## Instruction
An exact copy of all the data is required, with pictures left out. Put each line that is not blank into a JSON list as a string.

* Begin *

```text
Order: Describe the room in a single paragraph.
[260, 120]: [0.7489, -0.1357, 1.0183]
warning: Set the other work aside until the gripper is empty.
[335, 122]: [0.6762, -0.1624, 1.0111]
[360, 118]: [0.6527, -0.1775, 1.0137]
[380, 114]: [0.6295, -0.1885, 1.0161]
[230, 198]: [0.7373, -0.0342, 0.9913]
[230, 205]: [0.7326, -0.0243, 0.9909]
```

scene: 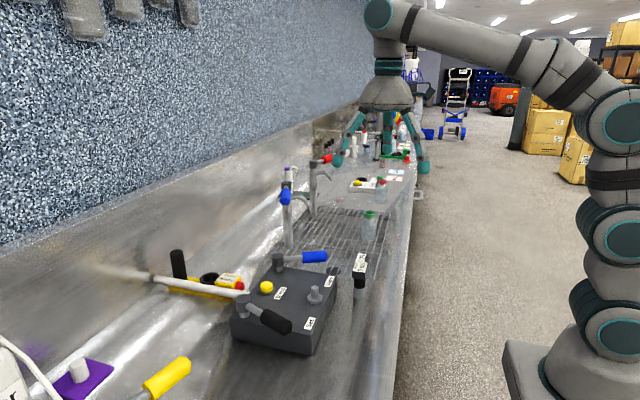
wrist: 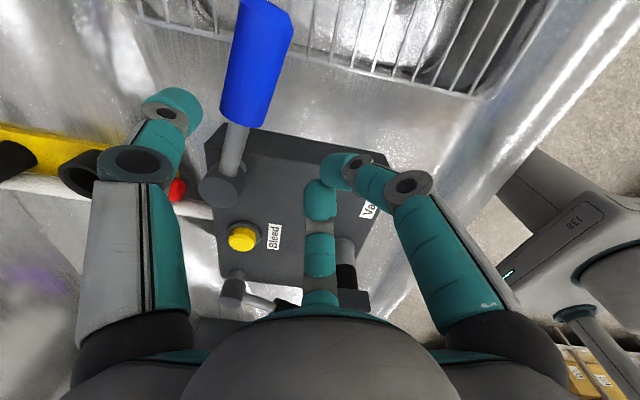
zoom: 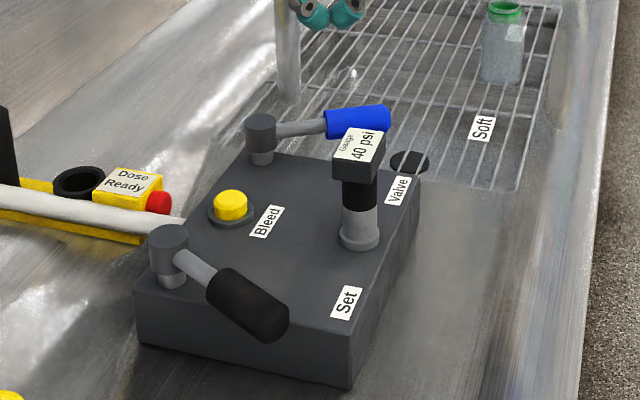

* End *

## Output of the exercise
[
  "```text",
  "Order: Describe the room in a single paragraph.",
  "[260, 120]: [0.7489, -0.1357, 1.0183]",
  "warning: Set the other work aside until the gripper is empty.",
  "[335, 122]: [0.6762, -0.1624, 1.0111]",
  "[360, 118]: [0.6527, -0.1775, 1.0137]",
  "[380, 114]: [0.6295, -0.1885, 1.0161]",
  "[230, 198]: [0.7373, -0.0342, 0.9913]",
  "[230, 205]: [0.7326, -0.0243, 0.9909]",
  "```",
  "scene: ",
  "wrist: ",
  "zoom: "
]